Après avoir présenté sur France 5 et Culturebox une version filmée de son adaptation de Mithridate de Racine, faute d’avoir pu le créer à l’automne dernier, Eric Vigner fera avec cette création tout en contraste et justesse, l’ouverture du TNS, le 31 mai prochain. Dirigeant au plateau rien moins que Stanislas Nordey, Thomas Jolly et Jutta Johanna Weiss, il propose une vision contemporaine de ce drame sombre pour mieux en libérer les émotions.
Quel est votre premier souvenir d’art vivant ?
Le premier, je ne me souviens plus. Ce devait être dans l’enfance à l’amicale Laïque de Janzé, en Bretagne. Du théâtre amateur.
Quel a été le déclencheur qui vous a donné envie d’embrasser une carrière dans le secteur de l’art vivant ?
Ma grand-mère maternelle qui tenait les postes à essence du garage familial Peugeot. Derrière le garage, il y avait le cimetière, on pouvait le traverser pour aller à l’école. Tous les jours ou presque en rentrant de l’école, elle me racontait l’histoire des morts. Je veux croire que cette fréquentation quotidienne du récit de la vie des morts à fait naître cette vocation théâtrale.
Qu’est-ce qui a fait que vous avez choisi d’être metteur en scène ?

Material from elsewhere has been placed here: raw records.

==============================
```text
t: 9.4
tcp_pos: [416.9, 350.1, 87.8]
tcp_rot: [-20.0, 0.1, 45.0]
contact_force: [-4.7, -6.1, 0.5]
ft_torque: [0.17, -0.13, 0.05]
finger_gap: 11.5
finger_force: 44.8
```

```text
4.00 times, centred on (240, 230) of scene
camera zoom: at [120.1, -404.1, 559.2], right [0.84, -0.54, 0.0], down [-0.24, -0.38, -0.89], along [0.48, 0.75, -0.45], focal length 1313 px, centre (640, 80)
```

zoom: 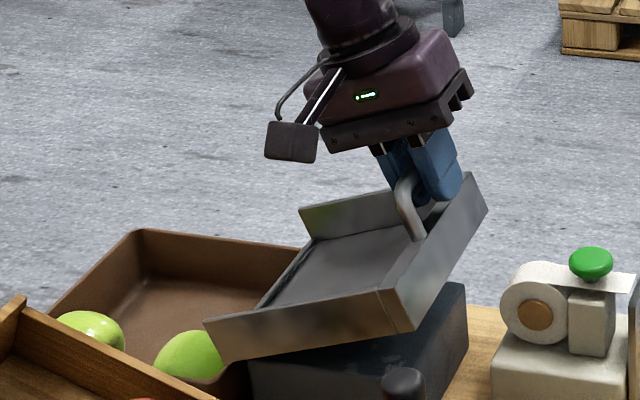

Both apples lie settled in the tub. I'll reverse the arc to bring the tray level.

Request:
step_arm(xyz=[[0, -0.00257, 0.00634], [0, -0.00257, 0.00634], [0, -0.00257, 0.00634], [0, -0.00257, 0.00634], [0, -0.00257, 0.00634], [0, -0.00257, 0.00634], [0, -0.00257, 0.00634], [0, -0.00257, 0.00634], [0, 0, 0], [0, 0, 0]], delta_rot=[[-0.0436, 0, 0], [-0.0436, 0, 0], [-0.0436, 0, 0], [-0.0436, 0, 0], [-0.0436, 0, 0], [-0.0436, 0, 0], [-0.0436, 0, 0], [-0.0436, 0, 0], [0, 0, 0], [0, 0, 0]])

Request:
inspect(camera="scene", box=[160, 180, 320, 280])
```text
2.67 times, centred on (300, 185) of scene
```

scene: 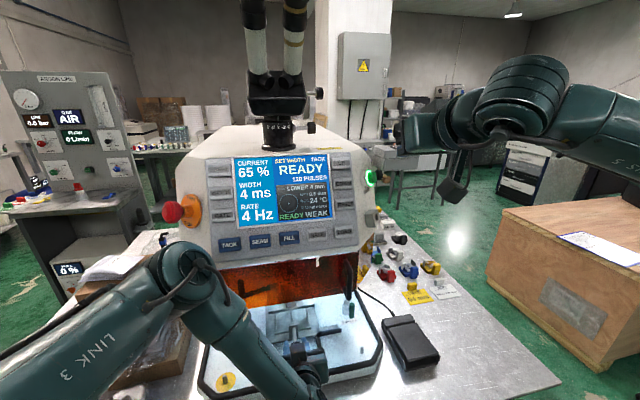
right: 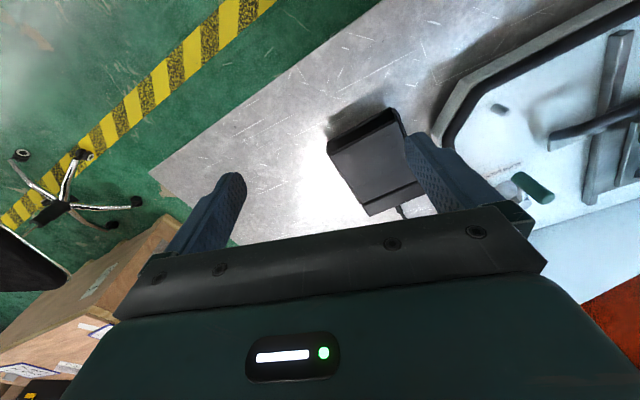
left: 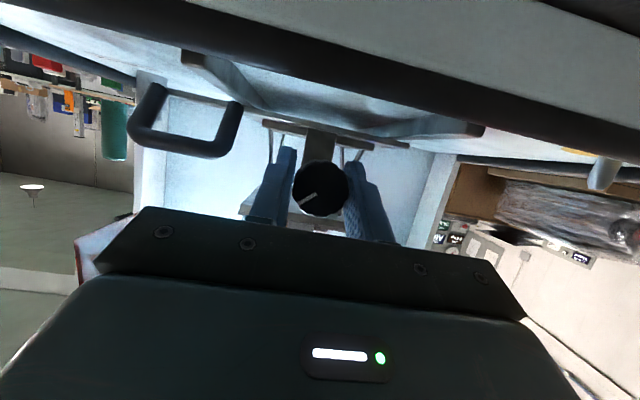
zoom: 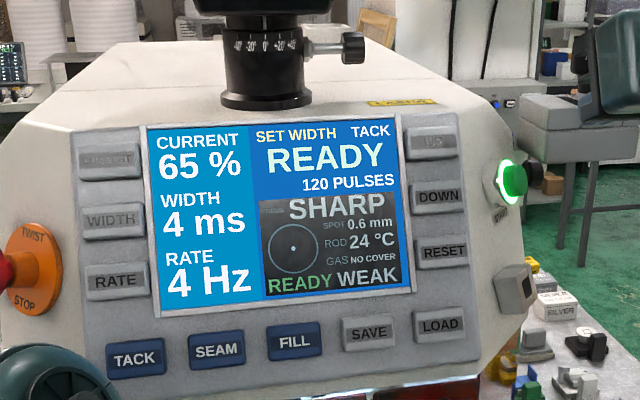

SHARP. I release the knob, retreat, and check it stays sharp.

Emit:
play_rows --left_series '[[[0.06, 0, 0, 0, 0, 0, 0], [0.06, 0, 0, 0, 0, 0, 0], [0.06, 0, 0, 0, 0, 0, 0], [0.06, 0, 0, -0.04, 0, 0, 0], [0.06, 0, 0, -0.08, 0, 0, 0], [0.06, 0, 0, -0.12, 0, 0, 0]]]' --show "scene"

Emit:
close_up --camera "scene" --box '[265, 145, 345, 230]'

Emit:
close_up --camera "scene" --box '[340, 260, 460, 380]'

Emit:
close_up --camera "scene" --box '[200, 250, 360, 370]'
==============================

C’est le théâtre tout entier qui m’a choisi. Tous ses aspects me passionnent avec peut-être dés le départ l’ambition secrète de devenir un jour metteur en scène en ayant travaillé tous les aspects du théâtre, le jeu, le texte, l’espace. J’ai fait des études d’arts plastiques, parallèlement aux cours du conservatoire de Rennes, de l’école de la rue Blanche et du CNSAD. Avant d’exercer le métier d’acteur, j’ai réalisé des décors et des costumes avant ma première mise en scène.
Le premier spectacle auquel vous avez participé et quel souvenir en retenez-vous ?
Le premier spectacle professionnel a été fondamental, il s’agissait d’Elvire Jouvet 40 d’après les leçons de louis Jouvet au conservatoire de Paris en 1940 dans une mise en scène de Brigitte Jaques-Wajeman. J’étais élève au conservatoire dans la classe de Michel Bouquet et le soir, je jouais au coté d’un immense acteur qui était Philippe Clévenot. J’apprenais de Jouvet et de l’art de l’acteur avec Philippe. Il n’y avait pas de décor dans cette mise en scène. Nous jouions sur le proscénium devant le rideau de fer du théâtre de l’Athénée et dans la salle. Ce spectacle m’a aussi fait découvrir le monde avec plusieurs années de tournées internationales.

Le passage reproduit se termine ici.